Ainsi la part que l’écrivain militaire attribue à l’armée russe est principalement diplomatique. L’action appartient presque exclusivement aux généraux autrichiens, si ce n’est en Transylvanie, où le général Lüders regagne assez rapidement sur Bem le terrain que Puchner avait perdu. Il ne nous en coûte nullement de reconnaître le mérite que les généraux autrichiens ont déployé dans cette seconde période de la guerre de Hongrie. L’Autriche s’est en un sens rapprochée de l’Occident. Elle a essayé du régime constitutionnel, et, bien que ce premier essai ait été interrompu par la guerre de Hongrie, les ministres autrichiens n’ont point dit qu’ils repoussaient systématiquement le principe. Aussi bien il s’agit moins aujourd’hui en Autriche d’une constitution centrale que des franchises des provinces. Que les provinces soient d’abord organisées conformément aux traditions des divers peuples de l’empire, voilà l’unique question du moment, la plus grave, celle qui a le privilège d’intéresser le plus vivement tous les esprits, à Vienne comme à Prague, à Pesth ou à Agram.
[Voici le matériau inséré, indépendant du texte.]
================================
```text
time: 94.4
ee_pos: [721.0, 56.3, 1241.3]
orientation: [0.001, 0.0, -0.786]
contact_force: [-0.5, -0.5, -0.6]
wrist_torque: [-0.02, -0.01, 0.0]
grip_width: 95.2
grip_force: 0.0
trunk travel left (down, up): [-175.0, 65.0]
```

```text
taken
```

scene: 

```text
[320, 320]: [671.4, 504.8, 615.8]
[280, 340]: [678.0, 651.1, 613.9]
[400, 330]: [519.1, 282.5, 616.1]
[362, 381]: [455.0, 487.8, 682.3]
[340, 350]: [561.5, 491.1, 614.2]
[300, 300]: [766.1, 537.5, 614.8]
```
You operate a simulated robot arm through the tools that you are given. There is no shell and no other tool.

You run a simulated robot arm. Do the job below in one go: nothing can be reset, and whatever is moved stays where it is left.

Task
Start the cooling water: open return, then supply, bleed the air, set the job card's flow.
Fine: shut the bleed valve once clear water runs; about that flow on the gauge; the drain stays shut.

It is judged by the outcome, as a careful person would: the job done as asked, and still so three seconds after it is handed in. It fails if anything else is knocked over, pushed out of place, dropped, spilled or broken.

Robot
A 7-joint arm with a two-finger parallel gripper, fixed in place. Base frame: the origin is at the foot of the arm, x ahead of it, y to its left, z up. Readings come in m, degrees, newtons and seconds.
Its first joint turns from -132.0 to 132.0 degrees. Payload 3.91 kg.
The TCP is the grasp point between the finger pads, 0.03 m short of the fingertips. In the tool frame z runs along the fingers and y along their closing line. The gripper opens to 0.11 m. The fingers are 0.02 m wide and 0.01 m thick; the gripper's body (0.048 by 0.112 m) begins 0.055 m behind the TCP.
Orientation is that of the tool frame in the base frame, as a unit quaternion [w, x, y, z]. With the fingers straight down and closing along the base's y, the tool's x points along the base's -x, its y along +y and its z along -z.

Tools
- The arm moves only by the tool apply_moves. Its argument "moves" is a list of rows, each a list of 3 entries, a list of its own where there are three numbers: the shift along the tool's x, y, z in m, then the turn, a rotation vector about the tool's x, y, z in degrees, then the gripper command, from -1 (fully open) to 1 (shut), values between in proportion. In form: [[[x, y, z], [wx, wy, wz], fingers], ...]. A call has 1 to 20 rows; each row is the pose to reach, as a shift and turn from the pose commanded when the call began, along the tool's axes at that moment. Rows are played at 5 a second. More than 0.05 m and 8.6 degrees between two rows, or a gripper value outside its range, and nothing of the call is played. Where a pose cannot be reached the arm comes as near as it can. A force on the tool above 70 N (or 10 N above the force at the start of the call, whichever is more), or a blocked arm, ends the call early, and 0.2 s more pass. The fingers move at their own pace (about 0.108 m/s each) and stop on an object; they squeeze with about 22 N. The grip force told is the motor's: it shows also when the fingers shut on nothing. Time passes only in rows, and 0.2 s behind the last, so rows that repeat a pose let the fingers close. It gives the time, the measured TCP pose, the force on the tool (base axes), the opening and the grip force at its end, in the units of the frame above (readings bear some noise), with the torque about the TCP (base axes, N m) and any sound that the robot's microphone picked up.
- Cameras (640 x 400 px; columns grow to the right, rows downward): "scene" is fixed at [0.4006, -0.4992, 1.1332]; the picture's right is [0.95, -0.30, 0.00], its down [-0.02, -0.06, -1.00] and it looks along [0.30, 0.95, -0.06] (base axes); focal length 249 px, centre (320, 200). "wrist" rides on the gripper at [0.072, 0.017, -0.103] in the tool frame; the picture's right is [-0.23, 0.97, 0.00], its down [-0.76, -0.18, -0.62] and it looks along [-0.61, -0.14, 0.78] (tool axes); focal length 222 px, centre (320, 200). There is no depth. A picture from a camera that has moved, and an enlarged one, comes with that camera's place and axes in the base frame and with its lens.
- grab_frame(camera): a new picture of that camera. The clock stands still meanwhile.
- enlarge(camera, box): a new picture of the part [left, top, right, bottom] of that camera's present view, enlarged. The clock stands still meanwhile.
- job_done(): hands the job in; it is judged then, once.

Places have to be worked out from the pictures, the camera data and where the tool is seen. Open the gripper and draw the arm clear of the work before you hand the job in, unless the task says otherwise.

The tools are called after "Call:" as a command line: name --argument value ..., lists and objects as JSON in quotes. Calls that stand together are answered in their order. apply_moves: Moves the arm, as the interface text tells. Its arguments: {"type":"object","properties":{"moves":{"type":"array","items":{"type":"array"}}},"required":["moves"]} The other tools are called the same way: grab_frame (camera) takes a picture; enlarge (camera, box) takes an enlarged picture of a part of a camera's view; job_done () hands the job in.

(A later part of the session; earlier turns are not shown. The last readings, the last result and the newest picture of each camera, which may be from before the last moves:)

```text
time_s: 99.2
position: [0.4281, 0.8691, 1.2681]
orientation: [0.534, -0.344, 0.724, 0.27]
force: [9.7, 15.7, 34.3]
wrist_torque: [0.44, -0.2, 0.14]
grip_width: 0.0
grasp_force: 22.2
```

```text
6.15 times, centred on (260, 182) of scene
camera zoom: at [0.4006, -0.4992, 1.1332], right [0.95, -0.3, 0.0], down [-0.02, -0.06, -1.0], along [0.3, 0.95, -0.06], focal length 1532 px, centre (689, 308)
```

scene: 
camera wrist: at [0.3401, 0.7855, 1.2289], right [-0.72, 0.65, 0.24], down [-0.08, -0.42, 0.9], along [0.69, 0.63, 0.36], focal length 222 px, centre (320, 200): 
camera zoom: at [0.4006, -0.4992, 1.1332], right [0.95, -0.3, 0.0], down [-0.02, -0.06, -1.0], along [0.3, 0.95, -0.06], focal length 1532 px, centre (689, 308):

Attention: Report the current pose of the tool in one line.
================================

Or les états provinciaux ne sont point une nouveauté en Autriche. Avant les révolutions actuelles, ils avaient un prodigieux développement en Hongrie, eu Transylvanie, en Croatie ; ils tendaient à renaître en Bohème. Sans se prêter beaucoup à ce mouvement, M. de Metternich l’envisageait comme une de ces nécessités qui allaient devenir irrésistibles. L’auteur autrichien d’un livre qui fut très favorablement accueilli au dedans et au dehors, l’Autriche et son avenir, exaltait le système des états provinciaux, et y voyait la force et le salut de l’empire. C’est aujourd’hui une cause gagnée. Avant d’arriver à une organisation pleinement satisfaisante, on sera sans doute condamné à des essais infructueux, on éprouvera quelques embarras pour diviser convenablement les provinces ; mais les populations de l’empire, tout en laissant éclater çà et là par momens des signes d’impatience, attendent avec espoir, et elles savent bien que le gouvernement ne peut ni ne veut les ramener au régime ancien.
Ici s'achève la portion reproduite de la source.